======== Text

Every year he would visit her grave, either on their anniversary or on her birthday. Once again, Junius took control of his depressed son's life. He quickly reorganized Morgan's company, bringing in Charles H. Dabney, who had tutored J. P. at Duncan, Sherman, as a partner. It was a stabilizing move that Morgan came to appreciate, and Dabney, Morgan and Co. lasted for seven years. Morgan, however, was to continue to feel the weight of his father's hand until Junius's death in 1890. Morgan's personal life underwent changes as well. In 1865, he married Frances Louisa Tracy. Over the next eight years, they would have four children: Louisa, John "Jack" Pierpont Jr., Juliet and Anne. While the marriage to Frances brought Morgan social respectability, it was one of convenience. Morgan engaged in numerous affairs throughout their marriage. There were clearly two sides to Morgan. In business, he was very tough but scrupulously fair, and always insisted on a high level of integrity. He was moralistic in his attitudes, a vestryman at his church, and a supporter of the Society for the Suppression of Vice. In public, he never discussed business with women, and no women were allowed to work at the bank. In his private life, however, another side of Morgan manifested itself. He conducted many adulterous adventures: on his yachts, on private railroad cars and on his frequent European vacations. Morgan's most notable relationships were with actress Lillian Russell and Maxine Elliott, the first woman to build a Broadway theater. As his business grew, Morgan the businessman became more defined.

================
======== Data to process

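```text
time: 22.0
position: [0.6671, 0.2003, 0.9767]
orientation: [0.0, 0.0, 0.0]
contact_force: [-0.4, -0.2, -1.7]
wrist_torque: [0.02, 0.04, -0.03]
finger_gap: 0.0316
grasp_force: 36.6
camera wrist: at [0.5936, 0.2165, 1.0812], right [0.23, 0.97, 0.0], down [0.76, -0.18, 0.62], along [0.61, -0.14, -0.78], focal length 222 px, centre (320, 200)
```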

================
======== Data to process

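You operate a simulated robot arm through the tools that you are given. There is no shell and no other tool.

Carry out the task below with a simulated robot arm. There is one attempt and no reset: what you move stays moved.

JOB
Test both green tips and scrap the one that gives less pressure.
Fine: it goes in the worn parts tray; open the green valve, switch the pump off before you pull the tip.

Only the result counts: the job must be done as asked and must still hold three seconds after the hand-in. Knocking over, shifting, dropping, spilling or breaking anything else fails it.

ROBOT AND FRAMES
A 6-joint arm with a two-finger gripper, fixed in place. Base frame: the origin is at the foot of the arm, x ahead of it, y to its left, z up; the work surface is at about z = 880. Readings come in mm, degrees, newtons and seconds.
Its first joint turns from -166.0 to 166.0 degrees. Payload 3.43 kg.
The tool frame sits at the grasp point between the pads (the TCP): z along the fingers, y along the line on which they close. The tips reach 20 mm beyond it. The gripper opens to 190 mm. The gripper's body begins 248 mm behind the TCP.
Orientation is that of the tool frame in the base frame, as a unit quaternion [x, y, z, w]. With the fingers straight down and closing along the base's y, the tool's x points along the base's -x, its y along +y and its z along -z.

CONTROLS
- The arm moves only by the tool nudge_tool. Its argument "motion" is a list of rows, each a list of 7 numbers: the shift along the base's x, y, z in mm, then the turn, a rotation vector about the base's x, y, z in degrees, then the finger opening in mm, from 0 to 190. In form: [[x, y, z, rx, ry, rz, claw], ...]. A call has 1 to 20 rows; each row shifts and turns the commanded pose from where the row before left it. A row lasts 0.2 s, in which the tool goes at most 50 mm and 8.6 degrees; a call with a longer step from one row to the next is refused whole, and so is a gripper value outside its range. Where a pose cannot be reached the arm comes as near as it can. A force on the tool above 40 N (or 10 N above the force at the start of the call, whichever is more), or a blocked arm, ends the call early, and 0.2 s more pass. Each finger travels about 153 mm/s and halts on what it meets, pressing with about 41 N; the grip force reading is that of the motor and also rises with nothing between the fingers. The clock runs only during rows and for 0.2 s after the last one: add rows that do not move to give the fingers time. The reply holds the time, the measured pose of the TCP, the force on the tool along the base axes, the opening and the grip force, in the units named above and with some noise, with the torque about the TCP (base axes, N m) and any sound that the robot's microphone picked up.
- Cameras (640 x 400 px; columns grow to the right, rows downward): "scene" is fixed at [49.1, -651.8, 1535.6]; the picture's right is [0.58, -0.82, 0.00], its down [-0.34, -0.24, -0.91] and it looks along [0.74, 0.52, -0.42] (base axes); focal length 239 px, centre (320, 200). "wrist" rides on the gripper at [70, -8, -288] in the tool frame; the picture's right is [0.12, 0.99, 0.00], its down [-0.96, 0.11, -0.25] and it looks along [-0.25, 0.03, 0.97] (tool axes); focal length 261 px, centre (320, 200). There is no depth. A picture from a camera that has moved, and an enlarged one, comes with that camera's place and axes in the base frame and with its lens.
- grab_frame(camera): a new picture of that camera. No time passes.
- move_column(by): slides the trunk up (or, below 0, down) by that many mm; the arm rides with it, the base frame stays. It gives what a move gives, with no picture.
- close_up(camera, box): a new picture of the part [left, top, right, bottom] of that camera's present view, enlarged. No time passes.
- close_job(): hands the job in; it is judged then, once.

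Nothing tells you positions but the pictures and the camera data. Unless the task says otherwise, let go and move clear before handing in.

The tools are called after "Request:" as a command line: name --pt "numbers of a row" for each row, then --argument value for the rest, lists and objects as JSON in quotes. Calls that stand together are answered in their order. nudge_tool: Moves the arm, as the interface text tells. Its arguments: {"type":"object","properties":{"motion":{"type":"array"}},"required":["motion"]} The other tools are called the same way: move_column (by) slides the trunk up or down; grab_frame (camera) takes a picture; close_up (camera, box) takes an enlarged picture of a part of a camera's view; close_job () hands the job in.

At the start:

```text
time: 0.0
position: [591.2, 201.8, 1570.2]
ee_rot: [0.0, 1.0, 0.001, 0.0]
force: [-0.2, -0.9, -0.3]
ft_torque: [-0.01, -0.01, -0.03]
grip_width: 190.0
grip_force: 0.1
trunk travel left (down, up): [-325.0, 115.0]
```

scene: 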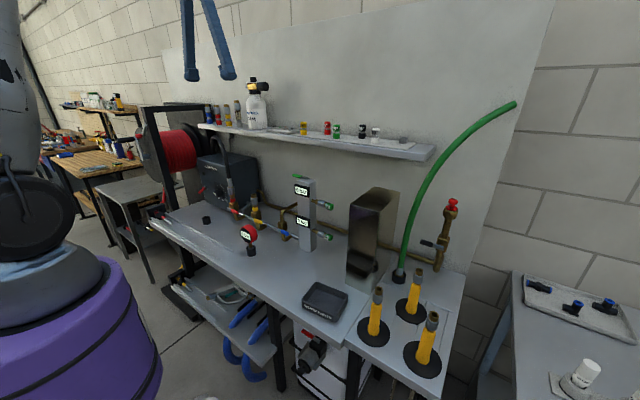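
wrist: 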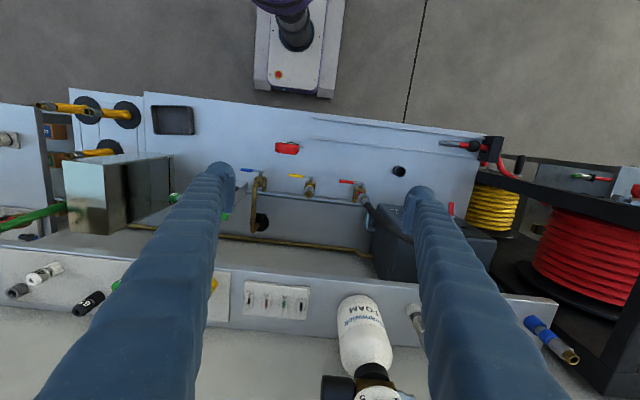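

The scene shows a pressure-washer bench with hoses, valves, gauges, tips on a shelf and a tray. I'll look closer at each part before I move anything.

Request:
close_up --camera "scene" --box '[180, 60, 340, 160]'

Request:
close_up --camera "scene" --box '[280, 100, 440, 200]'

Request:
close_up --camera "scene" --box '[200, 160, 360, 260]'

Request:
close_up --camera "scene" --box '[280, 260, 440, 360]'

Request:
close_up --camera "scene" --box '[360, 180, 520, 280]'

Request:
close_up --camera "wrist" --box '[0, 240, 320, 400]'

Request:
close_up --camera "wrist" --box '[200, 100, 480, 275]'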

================
======== Data to process

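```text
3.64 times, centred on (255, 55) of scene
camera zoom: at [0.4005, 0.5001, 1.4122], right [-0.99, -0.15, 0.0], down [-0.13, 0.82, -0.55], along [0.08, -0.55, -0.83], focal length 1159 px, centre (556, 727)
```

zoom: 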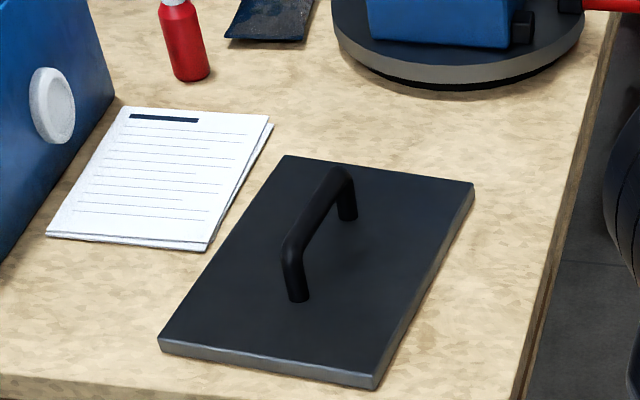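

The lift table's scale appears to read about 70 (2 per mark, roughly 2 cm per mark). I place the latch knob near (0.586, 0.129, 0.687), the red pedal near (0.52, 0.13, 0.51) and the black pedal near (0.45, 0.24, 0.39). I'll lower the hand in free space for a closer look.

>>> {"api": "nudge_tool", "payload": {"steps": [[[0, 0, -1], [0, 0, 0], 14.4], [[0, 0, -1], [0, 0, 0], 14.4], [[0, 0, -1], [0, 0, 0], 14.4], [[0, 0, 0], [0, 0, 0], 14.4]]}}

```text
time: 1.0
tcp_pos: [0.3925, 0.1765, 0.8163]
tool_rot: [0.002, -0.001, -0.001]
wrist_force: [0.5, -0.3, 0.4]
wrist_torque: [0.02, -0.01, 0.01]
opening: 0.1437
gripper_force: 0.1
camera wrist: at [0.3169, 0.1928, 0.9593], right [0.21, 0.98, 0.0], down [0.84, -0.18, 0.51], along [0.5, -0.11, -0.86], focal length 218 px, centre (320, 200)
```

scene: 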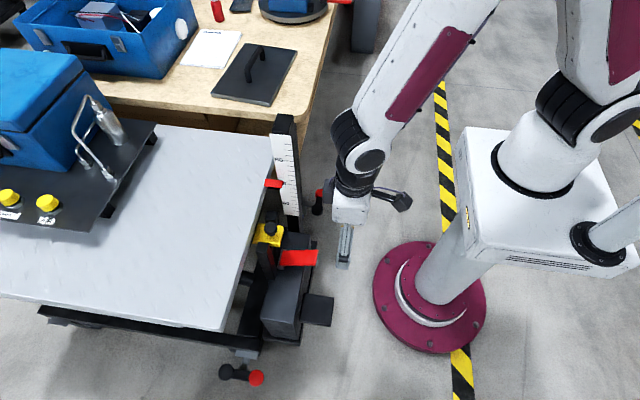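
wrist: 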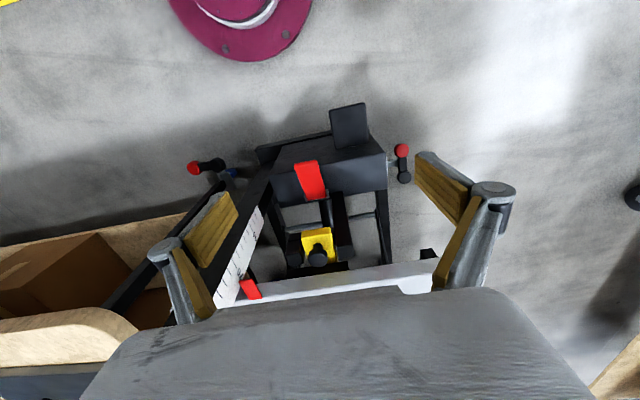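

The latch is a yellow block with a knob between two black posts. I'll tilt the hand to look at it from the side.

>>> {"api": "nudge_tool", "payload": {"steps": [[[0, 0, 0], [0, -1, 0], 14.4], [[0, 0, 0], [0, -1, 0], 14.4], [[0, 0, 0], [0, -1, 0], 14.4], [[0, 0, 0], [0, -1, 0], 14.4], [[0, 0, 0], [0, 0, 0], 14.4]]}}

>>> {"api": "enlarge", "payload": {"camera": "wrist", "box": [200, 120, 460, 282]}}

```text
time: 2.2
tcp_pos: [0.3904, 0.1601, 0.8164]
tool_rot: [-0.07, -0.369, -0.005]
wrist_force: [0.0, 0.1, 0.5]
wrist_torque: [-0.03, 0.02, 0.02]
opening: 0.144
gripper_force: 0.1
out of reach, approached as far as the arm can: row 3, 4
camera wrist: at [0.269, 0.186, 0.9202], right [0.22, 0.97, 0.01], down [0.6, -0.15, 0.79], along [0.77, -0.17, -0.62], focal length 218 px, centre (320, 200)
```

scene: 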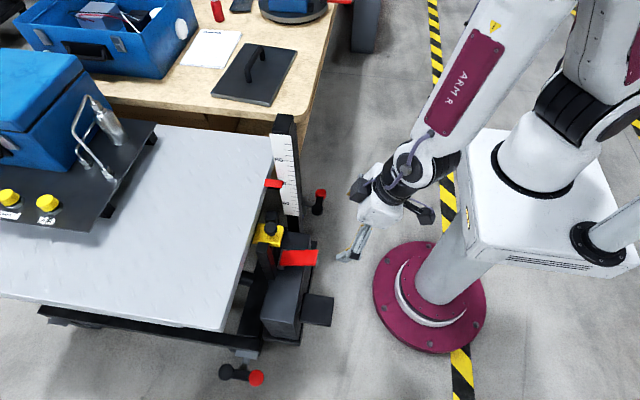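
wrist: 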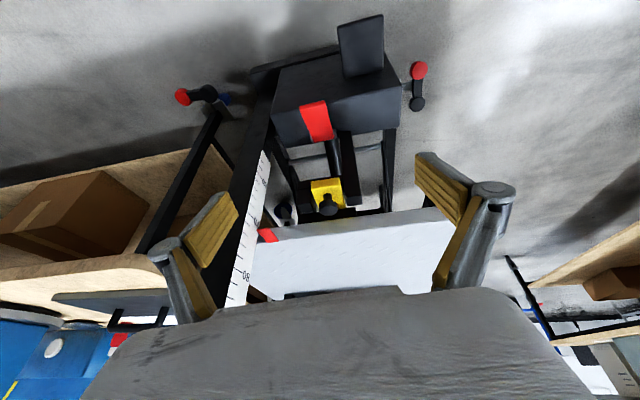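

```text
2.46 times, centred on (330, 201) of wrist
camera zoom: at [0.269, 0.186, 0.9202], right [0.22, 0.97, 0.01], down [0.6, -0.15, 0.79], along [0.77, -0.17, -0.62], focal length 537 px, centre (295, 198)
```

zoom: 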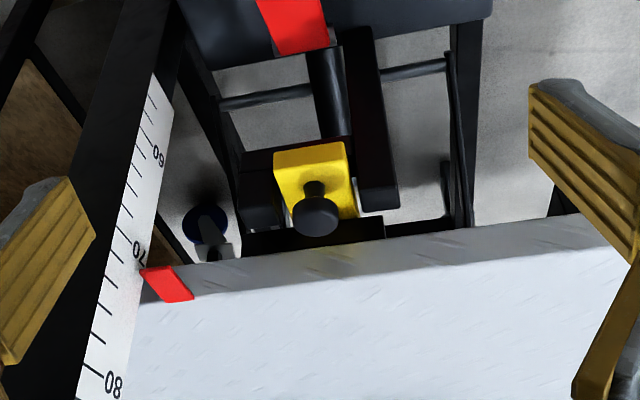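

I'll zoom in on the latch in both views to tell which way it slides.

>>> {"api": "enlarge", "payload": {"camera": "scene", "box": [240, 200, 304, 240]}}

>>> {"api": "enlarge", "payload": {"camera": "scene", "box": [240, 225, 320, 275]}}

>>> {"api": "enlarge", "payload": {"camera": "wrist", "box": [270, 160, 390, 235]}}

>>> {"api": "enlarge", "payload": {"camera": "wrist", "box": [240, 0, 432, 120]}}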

================

- _Stated goal A_: Transcribe all of the text and nothing else.
- _Stated goal B_: Taking the lines above, repeat exactly those from the line that contains "- grab_frame(camera): a" through the line that contains "Nothing tells you", and both of those lines as well. Include nothing else. Give them as a Markdown table with the columns Place and Line content: a running number and the line, blank lines left out.

- _Output A_:
Every year he would visit her grave, either on their anniversary or on her birthday. Once again, Junius took control of his depressed son's life. He quickly reorganized Morgan's company, bringing in Charles H. Dabney, who had tutored J. P. at Duncan, Sherman, as a partner. It was a stabilizing move that Morgan came to appreciate, and Dabney, Morgan and Co. lasted for seven years. Morgan, however, was to continue to feel the weight of his father's hand until Junius's death in 1890. Morgan's personal life underwent changes as well. In 1865, he married Frances Louisa Tracy. Over the next eight years, they would have four children: Louisa, John "Jack" Pierpont Jr., Juliet and Anne. While the marriage to Frances brought Morgan social respectability, it was one of convenience. Morgan engaged in numerous affairs throughout their marriage. There were clearly two sides to Morgan. In business, he was very tough but scrupulously fair, and always insisted on a high level of integrity. He was moralistic in his attitudes, a vestryman at his church, and a supporter of the Society for the Suppression of Vice. In public, he never discussed business with women, and no women were allowed to work at the bank. In his private life, however, another side of Morgan manifested itself. He conducted many adulterous adventures: on his yachts, on private railroad cars and on his frequent European vacations. Morgan's most notable relationships were with actress Lillian Russell and Maxine Elliott, the first woman to build a Broadway theater. As his business grew, Morgan the businessman became more defined.

- _Output B_:
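| Place | Line content |
|---|---|
| 1 | - grab_frame(camera): a new picture of that camera. No time passes. |
| 2 | - move_column(by): slides the trunk up (or, below 0, down) by that many mm; the arm rides with it, the base frame stays. It gives what a move gives, with no picture. |
| 3 | - close_up(camera, box): a new picture of the part [left, top, right, bottom] of that camera's present view, enlarged. No time passes. |
| 4 | - close_job(): hands the job in; it is judged then, once. |
| 5 | Nothing tells you positions but the pictures and the camera data. Unless the task says otherwise, let go and move clear before handing in. |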